Theology is a field of study in which man tries to explain what God has revealed. The specific focus of theology varies, depending on the intended scope of the field of study (angelology has a narrower scope than general theology) and on the religious predilection of the theologian (Catholic theology will differ from Protestant theology).
One variety of theology is evangelical theology, a study of God’s revelation from an evangelical perspective. Evangelicalism is a popular movement within Protestantism that emphasizes being born again and having a personal relationship with Jesus Christ. The word evangelical comes from the Greek word translated “gospel” or “good news.” Evangelical theology is intended to describe evangelicals’ entire theological approach to the Christian faith.
Evangelical theology has several basic tenets:
First, evangelical theology is committed to a high view of Scripture. This is in line with the Reformation principle of sola scriptura, i.e., the Bible is the sole authority for faith and practice in the Christian’s life (2 Timothy 3:16). Evangelical Biblicism ignores any traditional or oral authority that may exist in some churches and submits only to Scripture’s commands. Furthermore, evangelical hermeneutics generally relies on a literal interpretation of the Bible. That is to say evangelicals believe the Bible should be interpreted literally, historically, grammatically, and contextually.

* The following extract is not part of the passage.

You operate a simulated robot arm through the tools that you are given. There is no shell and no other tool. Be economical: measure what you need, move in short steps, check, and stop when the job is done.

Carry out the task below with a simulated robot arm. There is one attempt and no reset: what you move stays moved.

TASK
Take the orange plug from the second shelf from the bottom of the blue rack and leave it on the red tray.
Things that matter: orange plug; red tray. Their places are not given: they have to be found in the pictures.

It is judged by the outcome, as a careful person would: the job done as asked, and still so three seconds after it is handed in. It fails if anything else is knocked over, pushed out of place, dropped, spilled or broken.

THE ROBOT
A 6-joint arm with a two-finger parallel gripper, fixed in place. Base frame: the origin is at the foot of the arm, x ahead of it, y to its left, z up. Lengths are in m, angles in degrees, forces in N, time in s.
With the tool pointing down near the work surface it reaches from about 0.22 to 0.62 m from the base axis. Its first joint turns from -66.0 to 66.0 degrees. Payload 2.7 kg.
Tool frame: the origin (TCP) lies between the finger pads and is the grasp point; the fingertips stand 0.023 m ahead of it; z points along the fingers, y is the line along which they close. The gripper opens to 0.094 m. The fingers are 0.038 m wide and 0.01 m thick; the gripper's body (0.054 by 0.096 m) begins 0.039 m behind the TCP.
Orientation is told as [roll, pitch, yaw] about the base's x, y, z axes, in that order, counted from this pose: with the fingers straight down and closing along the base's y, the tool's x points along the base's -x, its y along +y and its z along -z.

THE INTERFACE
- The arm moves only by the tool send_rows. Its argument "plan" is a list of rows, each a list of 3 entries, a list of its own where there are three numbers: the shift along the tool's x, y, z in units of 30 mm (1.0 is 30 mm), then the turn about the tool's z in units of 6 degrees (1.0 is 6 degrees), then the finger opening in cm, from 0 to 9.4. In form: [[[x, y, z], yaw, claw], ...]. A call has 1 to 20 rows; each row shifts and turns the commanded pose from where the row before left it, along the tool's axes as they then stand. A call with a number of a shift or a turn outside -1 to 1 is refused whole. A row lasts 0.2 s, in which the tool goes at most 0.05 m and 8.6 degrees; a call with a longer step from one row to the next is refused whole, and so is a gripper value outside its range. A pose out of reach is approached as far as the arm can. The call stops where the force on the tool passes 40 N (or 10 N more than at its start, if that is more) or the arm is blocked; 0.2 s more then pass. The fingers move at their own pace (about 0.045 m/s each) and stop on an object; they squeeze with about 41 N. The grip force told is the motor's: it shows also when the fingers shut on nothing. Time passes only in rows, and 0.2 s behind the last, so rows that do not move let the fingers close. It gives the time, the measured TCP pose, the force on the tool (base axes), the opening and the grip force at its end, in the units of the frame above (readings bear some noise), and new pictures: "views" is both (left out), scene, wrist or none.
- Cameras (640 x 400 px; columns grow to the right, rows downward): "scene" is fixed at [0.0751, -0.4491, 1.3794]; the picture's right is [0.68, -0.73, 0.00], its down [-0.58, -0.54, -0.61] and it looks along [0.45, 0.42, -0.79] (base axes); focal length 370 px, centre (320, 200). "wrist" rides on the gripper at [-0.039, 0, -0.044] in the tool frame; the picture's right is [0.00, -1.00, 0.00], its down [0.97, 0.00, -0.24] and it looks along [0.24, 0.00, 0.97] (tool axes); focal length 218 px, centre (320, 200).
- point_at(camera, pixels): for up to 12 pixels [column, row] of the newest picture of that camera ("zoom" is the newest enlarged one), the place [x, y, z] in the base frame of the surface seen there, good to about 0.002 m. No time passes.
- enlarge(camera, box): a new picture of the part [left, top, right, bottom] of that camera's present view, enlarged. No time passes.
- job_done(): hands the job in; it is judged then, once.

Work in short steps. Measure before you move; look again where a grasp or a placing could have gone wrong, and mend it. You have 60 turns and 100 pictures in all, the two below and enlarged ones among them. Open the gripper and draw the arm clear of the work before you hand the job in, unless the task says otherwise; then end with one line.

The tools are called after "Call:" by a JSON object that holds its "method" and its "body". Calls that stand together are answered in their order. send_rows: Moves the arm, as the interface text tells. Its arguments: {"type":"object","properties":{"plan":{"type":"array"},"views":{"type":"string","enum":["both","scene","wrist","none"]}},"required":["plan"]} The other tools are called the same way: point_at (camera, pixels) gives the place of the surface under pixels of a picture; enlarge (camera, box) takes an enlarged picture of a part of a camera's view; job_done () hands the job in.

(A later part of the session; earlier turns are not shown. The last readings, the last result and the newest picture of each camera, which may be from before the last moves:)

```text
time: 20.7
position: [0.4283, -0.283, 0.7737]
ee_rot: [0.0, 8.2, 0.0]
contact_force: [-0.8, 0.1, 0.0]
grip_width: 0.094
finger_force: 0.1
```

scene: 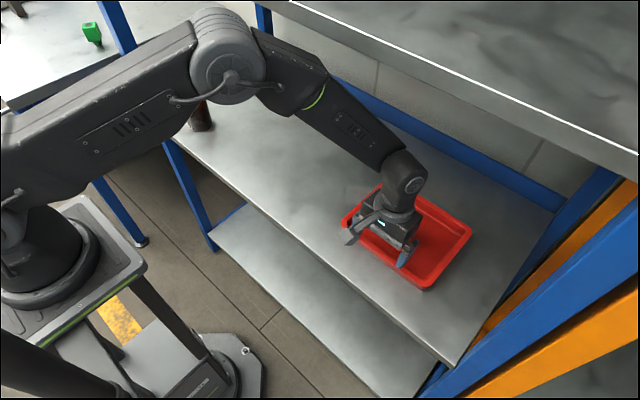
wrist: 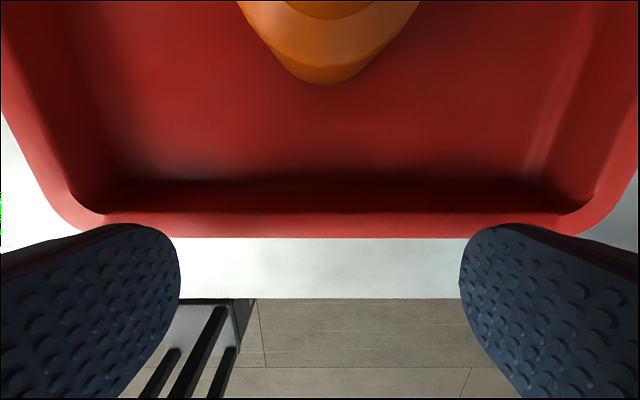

Second, evangelical theology is largely based on an individual approach to the Christian faith. Evangelicals place strong emphasis on individual conversion and accountability in the faith. According to evangelical theology, each person is responsible for making his or her own decision to submit to the Lord Jesus Christ in salvation. Conversion takes place when a person is born again as a new creation under the power of the gospel for salvation (John 1:12; 3:3; Romans 1:16). The new birth occurs individually rather than corporately. In other words, belonging to an evangelical church doesn’t save a person; each person much exercise personal faith in Jesus.
A third distinctive of evangelical theology is an emphasis on missionary work. True to their name, evangelicals promote the gospel and have been responsible for many, many missionaries going around the world to share the good news of Jesus. Evangelicals also seek to influence culture and law, taking seriously Jesus’ command to be salt and light in the world (Matthew 5:13–16).
The fourth important distinctive of evangelical theology is its focus on the essence of the gospel: the death and resurrection of Jesus (1 Corinthians 15:3–7). That the sin of the world was nailed to the cross with Jesus is of the utmost importance in evangelical theology. As a result, evangelical Christians tend to set high moral and ethical standards and live separated lives.
In short, evangelical theology focuses on the gospel, God’s good news for the world in Jesus Christ. Evangelicals believe the Bible is the sufficient, inspired, authoritative Word of God and that the foundational message of the Word is God’s gracious provision of salvation through His only begotten Son.